While Nelson Mandela was laid to rest in Qunu in South Africa yesterday, I happened to be in Stockholm, where I got the chance to observe the ceremonial which accompanies the death of a Knight of the Royal Seraphim Order, Sweden’s highest order, which nowadays is only awarded to royals and heads of state.
While a knight of the order is alive, his or her armorial shield is kept at the Royal Palace, where a selection is displayed in the Seraphim Hall next to the Hall of State. After the death of a knight, the shield is hung in the former royal burial church at Riddarholmen.
At 11.15 a.m. yesterday, Nelson Mandela’s shield was carried from the Royal Palace to the Riddarholmen Church, accompanied by a guard of honour made up of four grenadiers, while the soldiers guarding the Royal Palace paraded in the Outer Courtyard.
In the Riddarholmen Church, the shield was displayed on an easel at the entrance to the chancel, next to a table with a photo of Mandela, two white candles and a bouquet of flowers, guarded by two grenadiers. The bells of the church tolled from noon to 1 p.m.
The so-called Seraphim tolling is done on the day of the funeral of a knight of the order, as long as the Swedish court is aware of the knight’s passing and the date of his or her funeral (it has happened that the tolling has not taken place because the court has not received news of the death of a knight).
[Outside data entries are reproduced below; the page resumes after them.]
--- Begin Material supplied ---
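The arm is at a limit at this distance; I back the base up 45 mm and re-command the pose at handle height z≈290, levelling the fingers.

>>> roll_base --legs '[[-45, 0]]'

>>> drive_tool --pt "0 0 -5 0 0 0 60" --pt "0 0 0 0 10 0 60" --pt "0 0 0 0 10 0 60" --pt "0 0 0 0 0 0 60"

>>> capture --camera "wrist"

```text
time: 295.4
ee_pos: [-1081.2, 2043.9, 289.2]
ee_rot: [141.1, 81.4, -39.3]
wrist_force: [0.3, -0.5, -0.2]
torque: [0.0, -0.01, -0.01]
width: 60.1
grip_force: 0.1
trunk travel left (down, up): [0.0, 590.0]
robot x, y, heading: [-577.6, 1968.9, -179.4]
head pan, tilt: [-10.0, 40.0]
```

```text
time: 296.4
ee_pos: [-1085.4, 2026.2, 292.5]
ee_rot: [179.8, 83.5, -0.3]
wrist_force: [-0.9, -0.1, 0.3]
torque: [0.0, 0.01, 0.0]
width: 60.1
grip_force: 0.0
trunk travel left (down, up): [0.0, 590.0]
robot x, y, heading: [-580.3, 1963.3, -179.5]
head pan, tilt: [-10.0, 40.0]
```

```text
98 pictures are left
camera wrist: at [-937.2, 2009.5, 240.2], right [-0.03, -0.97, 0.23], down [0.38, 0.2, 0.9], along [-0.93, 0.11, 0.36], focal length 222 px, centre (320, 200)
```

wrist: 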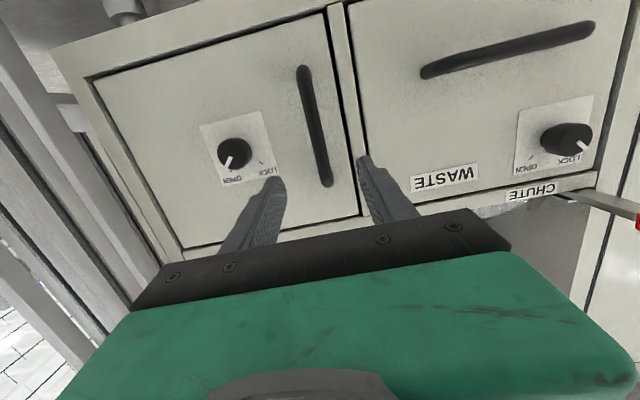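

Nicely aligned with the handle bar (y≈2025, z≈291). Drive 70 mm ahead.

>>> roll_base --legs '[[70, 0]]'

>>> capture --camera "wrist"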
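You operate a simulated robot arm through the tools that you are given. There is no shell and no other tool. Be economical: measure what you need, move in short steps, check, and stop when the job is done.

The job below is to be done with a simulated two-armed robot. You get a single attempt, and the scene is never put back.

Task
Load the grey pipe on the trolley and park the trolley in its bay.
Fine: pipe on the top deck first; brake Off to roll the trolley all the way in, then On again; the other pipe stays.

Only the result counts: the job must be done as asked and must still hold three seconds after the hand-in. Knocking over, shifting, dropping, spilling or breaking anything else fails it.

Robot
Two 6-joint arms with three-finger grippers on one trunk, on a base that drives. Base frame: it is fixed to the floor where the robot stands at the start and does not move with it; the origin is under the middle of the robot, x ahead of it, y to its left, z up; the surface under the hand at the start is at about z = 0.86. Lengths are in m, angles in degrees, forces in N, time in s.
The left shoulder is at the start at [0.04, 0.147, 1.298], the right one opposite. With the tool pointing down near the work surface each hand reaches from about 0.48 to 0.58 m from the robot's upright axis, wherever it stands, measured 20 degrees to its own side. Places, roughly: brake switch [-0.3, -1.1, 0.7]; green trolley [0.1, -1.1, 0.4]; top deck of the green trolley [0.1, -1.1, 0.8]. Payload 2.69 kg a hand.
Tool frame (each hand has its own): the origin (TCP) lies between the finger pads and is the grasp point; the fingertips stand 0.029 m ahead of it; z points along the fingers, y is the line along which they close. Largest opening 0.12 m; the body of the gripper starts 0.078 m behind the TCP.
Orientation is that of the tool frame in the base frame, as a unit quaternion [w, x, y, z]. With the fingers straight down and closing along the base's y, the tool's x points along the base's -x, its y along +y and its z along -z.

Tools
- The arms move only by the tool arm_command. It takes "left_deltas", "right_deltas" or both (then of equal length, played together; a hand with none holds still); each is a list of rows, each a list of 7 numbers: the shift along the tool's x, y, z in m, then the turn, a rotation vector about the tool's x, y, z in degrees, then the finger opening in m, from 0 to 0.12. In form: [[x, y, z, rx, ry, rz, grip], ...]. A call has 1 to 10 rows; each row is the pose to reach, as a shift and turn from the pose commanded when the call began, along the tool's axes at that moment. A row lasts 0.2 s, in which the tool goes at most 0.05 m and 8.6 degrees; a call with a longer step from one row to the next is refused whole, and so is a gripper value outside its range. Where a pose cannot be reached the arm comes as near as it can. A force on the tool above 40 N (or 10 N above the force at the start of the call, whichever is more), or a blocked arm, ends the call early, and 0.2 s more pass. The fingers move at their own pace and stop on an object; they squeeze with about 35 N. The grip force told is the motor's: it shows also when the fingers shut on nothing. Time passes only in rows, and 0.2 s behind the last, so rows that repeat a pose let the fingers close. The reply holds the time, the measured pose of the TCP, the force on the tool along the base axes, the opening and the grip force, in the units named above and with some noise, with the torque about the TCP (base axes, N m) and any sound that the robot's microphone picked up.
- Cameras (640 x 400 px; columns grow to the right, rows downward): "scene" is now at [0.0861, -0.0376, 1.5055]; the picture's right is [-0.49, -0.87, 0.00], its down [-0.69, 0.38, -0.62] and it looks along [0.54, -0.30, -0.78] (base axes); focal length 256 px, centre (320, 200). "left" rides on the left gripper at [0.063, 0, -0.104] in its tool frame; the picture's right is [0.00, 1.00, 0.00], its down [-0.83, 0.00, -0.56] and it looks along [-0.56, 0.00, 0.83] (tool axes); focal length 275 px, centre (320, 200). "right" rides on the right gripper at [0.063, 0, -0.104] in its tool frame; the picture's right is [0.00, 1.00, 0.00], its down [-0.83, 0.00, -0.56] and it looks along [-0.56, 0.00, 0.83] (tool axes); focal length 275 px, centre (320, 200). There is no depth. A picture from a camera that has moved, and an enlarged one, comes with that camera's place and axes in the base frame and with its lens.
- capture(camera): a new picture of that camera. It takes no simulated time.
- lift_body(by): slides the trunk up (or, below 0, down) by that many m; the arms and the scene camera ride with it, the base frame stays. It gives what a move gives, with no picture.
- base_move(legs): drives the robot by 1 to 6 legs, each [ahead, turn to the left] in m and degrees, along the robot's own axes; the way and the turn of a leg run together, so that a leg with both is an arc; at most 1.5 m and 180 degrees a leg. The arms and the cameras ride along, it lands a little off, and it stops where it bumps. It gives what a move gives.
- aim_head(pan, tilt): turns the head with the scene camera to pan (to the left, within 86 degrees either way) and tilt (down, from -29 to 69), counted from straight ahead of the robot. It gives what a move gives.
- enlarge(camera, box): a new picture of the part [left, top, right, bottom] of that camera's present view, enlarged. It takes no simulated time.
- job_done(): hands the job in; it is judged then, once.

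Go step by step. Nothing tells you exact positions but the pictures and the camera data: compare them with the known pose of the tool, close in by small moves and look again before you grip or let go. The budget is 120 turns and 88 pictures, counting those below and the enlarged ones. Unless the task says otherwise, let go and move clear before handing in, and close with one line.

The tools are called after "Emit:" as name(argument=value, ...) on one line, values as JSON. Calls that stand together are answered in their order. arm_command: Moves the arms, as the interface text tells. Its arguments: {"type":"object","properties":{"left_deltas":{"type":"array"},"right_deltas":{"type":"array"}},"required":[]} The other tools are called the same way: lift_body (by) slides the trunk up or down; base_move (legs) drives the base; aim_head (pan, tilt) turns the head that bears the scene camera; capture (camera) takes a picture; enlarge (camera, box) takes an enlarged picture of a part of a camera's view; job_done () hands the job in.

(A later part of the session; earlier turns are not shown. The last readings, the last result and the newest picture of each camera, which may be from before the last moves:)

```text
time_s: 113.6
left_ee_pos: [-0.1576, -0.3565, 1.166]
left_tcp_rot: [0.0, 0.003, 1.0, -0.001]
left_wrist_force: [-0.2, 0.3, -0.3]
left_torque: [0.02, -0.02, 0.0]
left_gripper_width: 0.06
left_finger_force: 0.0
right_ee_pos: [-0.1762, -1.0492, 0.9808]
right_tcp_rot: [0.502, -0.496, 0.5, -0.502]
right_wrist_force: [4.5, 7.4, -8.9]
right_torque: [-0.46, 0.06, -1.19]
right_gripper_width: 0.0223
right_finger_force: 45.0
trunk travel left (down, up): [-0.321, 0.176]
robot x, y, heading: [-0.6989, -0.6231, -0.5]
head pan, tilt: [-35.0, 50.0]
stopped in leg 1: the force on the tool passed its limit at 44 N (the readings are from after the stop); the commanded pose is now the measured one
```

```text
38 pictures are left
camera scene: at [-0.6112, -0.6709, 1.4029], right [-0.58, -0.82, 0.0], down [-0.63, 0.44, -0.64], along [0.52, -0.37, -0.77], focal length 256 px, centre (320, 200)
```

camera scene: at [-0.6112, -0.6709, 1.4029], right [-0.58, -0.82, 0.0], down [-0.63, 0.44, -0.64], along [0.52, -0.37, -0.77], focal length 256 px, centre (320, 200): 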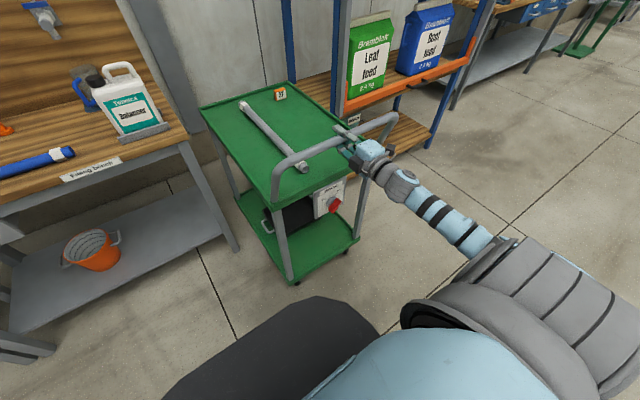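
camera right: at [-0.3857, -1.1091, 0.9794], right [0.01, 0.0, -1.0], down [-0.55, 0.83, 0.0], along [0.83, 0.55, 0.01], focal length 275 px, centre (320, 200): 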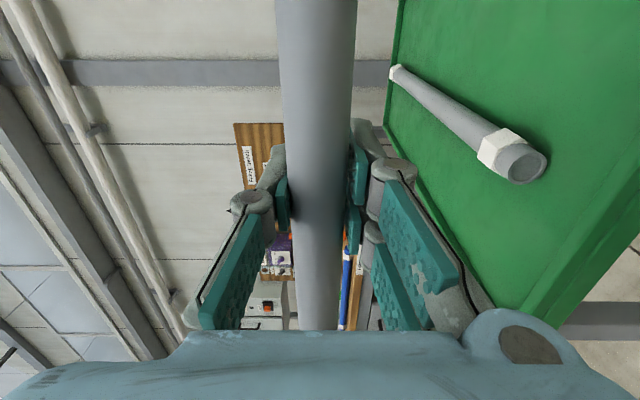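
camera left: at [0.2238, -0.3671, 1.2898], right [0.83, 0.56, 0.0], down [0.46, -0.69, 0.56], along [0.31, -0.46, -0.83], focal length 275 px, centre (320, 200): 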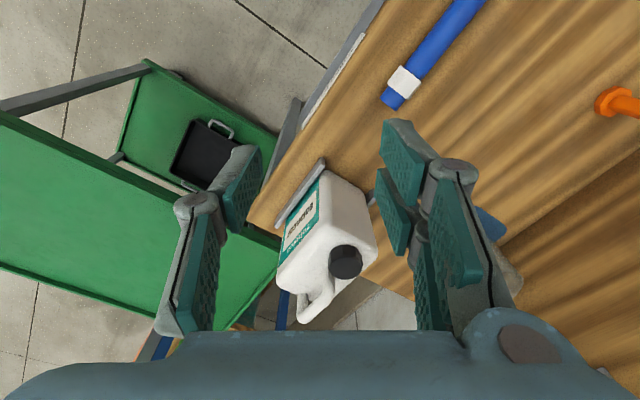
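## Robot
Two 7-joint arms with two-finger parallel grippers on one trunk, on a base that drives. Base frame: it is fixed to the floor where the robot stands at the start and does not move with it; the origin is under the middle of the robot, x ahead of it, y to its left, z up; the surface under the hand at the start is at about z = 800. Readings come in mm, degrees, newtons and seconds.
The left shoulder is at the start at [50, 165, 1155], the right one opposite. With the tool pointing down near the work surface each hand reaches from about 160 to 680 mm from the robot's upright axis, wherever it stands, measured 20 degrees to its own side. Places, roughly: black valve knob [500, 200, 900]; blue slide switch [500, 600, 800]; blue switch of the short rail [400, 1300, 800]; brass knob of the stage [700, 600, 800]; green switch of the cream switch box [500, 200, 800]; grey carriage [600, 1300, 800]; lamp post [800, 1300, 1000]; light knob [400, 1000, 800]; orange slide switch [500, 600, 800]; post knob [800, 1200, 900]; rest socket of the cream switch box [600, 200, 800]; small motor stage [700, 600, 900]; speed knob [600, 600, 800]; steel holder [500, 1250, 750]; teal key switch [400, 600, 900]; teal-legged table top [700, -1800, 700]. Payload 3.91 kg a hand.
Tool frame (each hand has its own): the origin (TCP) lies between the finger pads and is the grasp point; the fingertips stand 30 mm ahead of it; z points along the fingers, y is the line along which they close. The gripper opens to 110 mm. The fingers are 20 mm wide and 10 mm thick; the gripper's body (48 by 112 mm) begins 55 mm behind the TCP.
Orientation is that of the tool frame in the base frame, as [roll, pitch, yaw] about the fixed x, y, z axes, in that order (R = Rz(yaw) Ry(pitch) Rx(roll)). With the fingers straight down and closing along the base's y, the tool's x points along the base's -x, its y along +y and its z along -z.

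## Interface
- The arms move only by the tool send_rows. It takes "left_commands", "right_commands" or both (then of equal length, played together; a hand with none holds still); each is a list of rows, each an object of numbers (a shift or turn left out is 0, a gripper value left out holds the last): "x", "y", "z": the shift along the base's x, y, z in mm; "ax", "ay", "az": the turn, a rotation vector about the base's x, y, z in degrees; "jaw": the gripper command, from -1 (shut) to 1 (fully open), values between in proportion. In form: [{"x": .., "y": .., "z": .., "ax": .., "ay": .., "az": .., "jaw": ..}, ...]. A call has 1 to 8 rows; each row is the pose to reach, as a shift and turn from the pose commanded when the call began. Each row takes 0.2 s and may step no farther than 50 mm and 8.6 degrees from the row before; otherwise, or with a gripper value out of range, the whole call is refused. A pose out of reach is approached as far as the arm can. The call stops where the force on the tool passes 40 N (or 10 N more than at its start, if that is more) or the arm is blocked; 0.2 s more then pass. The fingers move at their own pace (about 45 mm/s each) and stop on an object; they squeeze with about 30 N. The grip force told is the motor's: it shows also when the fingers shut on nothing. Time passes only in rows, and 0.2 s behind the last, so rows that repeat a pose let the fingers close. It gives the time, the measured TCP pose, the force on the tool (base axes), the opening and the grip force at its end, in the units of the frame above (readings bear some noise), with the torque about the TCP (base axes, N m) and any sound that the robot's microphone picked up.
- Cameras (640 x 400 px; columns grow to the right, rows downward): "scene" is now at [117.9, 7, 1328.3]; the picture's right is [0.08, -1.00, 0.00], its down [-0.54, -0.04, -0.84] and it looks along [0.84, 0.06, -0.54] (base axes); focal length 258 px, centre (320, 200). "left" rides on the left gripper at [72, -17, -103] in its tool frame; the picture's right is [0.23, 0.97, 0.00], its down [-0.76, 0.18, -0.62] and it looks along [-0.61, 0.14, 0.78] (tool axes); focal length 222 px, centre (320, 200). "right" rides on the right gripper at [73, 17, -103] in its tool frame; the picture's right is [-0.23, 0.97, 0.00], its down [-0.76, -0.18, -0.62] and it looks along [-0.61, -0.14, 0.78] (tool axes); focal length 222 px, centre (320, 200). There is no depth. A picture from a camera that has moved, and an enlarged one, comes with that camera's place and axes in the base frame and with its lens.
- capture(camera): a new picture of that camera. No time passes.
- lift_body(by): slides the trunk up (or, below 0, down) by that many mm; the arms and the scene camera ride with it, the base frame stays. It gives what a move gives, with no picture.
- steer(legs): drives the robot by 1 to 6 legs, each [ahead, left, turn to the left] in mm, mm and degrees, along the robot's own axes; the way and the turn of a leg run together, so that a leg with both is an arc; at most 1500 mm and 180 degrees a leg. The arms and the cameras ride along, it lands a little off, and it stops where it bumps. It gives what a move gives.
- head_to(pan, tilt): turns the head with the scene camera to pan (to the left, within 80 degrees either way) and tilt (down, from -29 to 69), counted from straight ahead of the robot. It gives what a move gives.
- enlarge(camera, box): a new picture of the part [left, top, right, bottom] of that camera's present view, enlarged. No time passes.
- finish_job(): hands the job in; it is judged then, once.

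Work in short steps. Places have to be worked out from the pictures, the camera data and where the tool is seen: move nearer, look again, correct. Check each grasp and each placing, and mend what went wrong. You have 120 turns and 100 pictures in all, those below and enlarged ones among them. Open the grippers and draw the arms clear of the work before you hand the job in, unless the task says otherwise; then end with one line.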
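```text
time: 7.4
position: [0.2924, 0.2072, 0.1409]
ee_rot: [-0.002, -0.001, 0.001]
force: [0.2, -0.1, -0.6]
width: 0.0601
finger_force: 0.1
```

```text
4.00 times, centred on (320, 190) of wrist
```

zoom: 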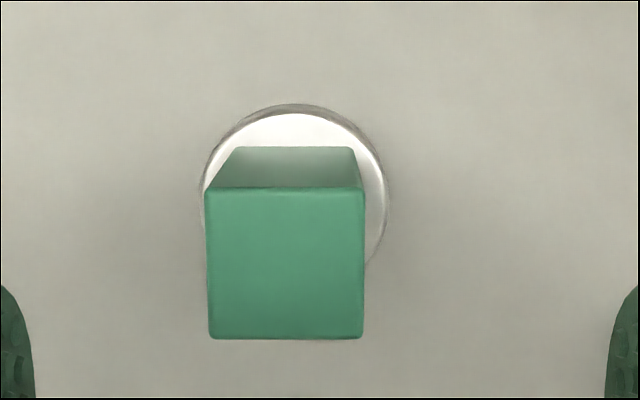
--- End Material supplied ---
As the bells fell silent at the end of the Seraphim tolling, the easel with Mandela’s shield was carried to the northern side nave of the church and placed in front of the wall where it will be hung with the shields of other late knights.
Nelson Mandela received the Seraphim Order when he, as president, hosted King Carl Gustaf’s and Queen Silvia’s state visit to South Africa in 1997. Crown Princess Victoria represented the Swedish royal family (and Prime Minister Fredrik Reinfeldt the government) at the memorial service held in Johannesburg on 10 December, while no Swedish representative was present at the actual funeral yesterday.